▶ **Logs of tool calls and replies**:
⁂
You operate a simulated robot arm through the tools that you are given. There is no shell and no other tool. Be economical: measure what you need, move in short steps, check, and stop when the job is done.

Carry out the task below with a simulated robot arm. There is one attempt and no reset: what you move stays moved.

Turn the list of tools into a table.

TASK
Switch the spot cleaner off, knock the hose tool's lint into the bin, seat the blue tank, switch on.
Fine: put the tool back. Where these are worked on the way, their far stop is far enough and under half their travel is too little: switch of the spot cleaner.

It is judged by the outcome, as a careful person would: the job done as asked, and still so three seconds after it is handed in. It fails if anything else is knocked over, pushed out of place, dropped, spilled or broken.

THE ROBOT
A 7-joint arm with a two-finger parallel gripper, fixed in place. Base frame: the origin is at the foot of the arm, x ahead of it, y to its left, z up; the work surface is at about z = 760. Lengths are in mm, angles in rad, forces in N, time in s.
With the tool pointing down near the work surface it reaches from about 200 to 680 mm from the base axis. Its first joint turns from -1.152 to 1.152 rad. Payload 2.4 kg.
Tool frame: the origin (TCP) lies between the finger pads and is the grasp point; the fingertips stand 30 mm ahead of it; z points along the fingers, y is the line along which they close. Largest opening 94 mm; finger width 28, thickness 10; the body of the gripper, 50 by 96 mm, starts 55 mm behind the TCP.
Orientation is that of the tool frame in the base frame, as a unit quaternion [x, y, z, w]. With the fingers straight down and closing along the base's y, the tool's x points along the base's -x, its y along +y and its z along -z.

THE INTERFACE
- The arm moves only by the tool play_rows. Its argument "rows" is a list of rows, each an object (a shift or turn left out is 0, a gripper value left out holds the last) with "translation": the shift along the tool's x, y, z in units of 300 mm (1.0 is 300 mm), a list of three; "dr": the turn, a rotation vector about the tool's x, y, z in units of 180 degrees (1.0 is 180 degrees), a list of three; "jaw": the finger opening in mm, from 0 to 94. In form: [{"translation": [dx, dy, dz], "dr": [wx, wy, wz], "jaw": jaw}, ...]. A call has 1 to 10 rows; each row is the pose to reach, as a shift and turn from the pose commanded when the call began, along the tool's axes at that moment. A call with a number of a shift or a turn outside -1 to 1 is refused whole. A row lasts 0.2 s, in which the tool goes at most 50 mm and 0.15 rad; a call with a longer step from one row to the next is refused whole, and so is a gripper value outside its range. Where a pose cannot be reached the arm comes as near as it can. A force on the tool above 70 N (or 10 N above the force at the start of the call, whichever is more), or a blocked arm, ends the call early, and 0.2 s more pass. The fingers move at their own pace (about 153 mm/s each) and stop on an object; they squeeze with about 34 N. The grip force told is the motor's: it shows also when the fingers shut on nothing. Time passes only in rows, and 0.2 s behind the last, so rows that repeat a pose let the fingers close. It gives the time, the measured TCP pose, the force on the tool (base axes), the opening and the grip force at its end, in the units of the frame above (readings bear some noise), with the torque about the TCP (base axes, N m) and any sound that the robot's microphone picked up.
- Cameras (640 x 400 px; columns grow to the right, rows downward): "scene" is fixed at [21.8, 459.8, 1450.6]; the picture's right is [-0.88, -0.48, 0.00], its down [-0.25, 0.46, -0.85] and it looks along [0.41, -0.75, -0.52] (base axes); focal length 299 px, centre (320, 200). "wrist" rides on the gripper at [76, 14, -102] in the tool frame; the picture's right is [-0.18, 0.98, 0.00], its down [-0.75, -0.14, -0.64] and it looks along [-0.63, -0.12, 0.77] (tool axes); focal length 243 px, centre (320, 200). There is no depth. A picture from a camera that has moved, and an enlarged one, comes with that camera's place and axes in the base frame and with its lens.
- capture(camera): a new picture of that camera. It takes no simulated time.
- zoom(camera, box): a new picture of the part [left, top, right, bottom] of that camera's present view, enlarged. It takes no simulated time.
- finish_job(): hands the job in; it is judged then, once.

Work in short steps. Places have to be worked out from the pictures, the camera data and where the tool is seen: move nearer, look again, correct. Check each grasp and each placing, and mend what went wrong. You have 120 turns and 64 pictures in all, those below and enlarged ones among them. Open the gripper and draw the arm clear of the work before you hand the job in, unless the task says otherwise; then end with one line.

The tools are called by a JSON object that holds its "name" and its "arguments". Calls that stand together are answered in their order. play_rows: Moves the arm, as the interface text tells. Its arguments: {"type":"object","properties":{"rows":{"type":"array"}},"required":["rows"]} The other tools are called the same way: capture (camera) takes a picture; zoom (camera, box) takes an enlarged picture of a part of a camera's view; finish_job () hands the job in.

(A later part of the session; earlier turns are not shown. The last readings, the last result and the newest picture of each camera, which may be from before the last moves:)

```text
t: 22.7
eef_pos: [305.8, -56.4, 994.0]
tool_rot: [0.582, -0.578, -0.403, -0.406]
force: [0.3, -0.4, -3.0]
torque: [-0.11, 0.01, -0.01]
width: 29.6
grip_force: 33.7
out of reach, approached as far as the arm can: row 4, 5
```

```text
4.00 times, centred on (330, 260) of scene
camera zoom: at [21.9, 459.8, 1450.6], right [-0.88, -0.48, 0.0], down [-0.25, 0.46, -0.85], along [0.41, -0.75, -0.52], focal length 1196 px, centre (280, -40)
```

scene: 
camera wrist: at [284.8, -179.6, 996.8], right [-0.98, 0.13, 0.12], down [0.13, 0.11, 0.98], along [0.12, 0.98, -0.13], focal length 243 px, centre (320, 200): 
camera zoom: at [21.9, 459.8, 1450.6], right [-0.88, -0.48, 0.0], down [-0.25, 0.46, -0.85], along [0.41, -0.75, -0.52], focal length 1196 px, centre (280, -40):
⁂
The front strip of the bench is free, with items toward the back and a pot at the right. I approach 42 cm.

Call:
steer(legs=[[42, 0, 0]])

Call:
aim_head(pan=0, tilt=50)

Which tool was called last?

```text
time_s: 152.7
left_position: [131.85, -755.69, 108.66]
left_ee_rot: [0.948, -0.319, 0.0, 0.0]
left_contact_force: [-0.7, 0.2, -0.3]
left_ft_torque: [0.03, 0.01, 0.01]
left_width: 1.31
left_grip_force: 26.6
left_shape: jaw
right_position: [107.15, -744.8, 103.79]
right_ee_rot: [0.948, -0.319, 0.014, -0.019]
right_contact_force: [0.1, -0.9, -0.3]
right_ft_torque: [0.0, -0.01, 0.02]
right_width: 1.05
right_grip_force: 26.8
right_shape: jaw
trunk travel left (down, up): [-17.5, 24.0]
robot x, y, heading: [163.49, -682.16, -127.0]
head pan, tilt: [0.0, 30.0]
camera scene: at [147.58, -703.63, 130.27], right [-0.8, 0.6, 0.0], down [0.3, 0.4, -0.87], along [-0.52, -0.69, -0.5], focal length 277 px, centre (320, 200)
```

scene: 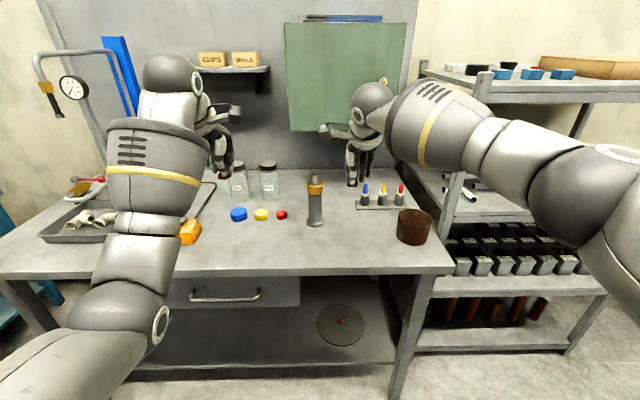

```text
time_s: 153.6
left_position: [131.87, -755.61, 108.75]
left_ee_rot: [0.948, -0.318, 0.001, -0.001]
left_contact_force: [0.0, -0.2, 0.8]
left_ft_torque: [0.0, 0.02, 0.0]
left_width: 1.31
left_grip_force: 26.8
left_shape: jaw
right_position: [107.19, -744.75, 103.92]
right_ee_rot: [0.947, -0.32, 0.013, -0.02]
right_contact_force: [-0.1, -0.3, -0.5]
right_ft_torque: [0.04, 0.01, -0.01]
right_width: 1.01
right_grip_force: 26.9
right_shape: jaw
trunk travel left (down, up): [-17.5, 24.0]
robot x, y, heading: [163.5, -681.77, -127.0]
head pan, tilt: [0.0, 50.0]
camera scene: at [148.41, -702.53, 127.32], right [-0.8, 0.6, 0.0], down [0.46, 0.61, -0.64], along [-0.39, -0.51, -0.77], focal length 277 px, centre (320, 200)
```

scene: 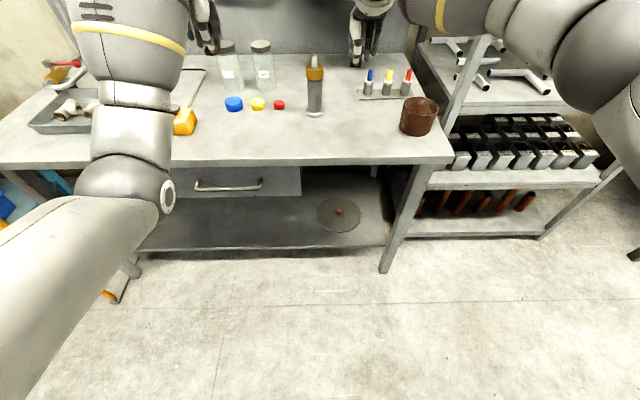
⁂
In the listing above, find the lines holding the word "moved" and copy them.

Carry out the task below with a simulated robot arm. There is one attempt and no reset: what you move stays moved.
- Cameras (640 x 400 px; columns grow to the right, rows downward): "scene" is fixed at [21.8, 459.8, 1450.6]; the picture's right is [-0.88, -0.48, 0.00], its down [-0.25, 0.46, -0.85] and it looks along [0.41, -0.75, -0.52] (base axes); focal length 299 px, centre (320, 200). "wrist" rides on the gripper at [76, 14, -102] in the tool frame; the picture's right is [-0.18, 0.98, 0.00], its down [-0.75, -0.14, -0.64] and it looks along [-0.63, -0.12, 0.77] (tool axes); focal length 243 px, centre (320, 200). There is no depth. A picture from a camera that has moved, and an enlarged one, comes with that camera's place and axes in the base frame and with its lens.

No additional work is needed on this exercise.